TASK:
Could you carry on with the document passage from where it ends?
[Start of DOCUMENT PASSAGE]
Emsal Mahkeme Kararı Ankara Bölge Adliye Mahkemesi 27. Hukuk Dairesi 2021/616 E. 2021/903 K. 14.10.2021 T.

Görüntülediğiniz mahkeme kararı henüz kesinleşmemiştir. Yararlı olması amacıyla eklenmiştir.

T.C. ANKARA BÖLGE ADLİYE MAHKEMESİ 27. HUKUK DAİRESİ
..

T.C.
ANKARA
BÖLGE ADLİYE MAHKEMESİ
27. HUKUK DAİRESİ

….

T Ü R K M İ L L E T İ A D I N A
K A R A R

BAŞKAN : … (…)
ÜYE : … (…)
ÜYE : … (…)
KATİP : … (…)

İNCELENEN KARARIN
MAHKEMESİ : KAYSERİ 1. ASLİYE TİCARET MAHKEMESİ
TARİHİ : 30.01.2019
NUMARASI :….
DAVANIN KONUSU : Alacak (Eser Sözleşmesinden Kaynaklanan)

KARAR TARİHİ : 14.10.2021
KARAR YAZIM TARİHİ : 14.10.2021

Davacı vekili tarafından davalılar aleyhine açılan eser sözleşmesinden kaynaklanan alacak istemine ilişkin davada mahkemece davanın kabulüne dair verilen karara karşı süresi içinde davalılar vekilince istinaf kanun yoluna başvurulması üzerine yapılan incelemede;

GEREĞİ DÜŞÜNÜLDÜ:
Davacı vekili özetle; müvekkili ile davalı şirket ve davalı şirket yetkilisi olan diğer davalı arasında 31.10.2013 tarihli sözleşmeyle tel makaraları taşımak için konveyör imalinin kararlaştırıldığını, iş bedelinin ek sözleşmeyle 530.000 TL+KDV olarak belirlendiğini, işin 31.10.2014 tarihinde tamamlanması gerekirken bu tarihten 8 ay geçmiş olmasına rağmen bitirilemediğini, davalı şirkete ulaşılamadığından ….. sayılı dosyada tespit yaptırıldığını, eksikliğin 129.977 TL harcamayla giderilebileceğinin rapor edildiğini, sözleşme gereğince teminat olarak verilen senedin irat kaydedilmesi gerektiğini, müvekkilinin tüm edimlerini yerine getirdiğini…. sayılı icra takibinin davalı borçluların itirazı üzerine durduğunu savunarak müvekkilinin davalılardan alacağının bulunduğunun tespitine, bu alacağın faiziyle tahsiline, davalılar tarafından müvekkiline verilen 06.04.2015 vade tarihli 113.750 T tutarlı senedin irat

kaydedilmesine ve senetten dolayı hukuki işlem yapılmasına karar verilmesini talep etmiştir.
[End of DOCUMENT PASSAGE]
[Start of GIVEN MATERIAL]
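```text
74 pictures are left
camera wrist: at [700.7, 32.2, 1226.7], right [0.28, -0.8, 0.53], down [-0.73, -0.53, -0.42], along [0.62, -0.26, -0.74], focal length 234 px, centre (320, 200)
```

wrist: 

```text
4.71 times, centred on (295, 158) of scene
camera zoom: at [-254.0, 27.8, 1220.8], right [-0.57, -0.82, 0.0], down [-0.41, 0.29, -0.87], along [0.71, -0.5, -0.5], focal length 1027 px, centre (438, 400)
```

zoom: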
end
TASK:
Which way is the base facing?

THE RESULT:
[End of GIVEN MATERIAL]
THE RESULT:
Davalılar vekili özetle; davanın….. sayılı icra takibinin dayanağı olan 113.750 TL bedelli senede istinaden açıldığını, takibe süresinde itiraz edildiğini, davanın icra takibiyle mükerrer olduğunu, dava açmakta hukuki yarar bulunmadığını, 31.10.2013 tarihli sözleşmenin akdedildiğini, sözleşmenin 6. maddesinde 113.750 TL tutarlı teminat senedi verilmesinin kararlaştırıldığını, müvekkili …’nin teminat senedini hem müvekkili şirketin yetkilisi hem de aval veren sıfatıyla imzaladığını, banka teminat mektubu getirilmesi halinde teminat senedinin iadesinin öngörüldüğünü, müvekkili şirket tarafından 300.000 TL tutarlı teminat mektubu verildiğini ancak teminat senedinin iade edilmediğini, teminat senedinin ödeme tarihi doldurulmak suretiyle…. sayılı dosyada takibe konulduğunu, sözleşmeye konu işin tamamlandığını, davacıya teslim edildiğini, 530.000 TL tutarlı faturanın davacıya gönderildiğini, davacının faturaya itiraz etmediğini, 21.05.2014 tarihli e-postada sistemin çalışmakta olduğunun bildirildiğini savunarak davanın reddine karar verilmesini talep etmiştir.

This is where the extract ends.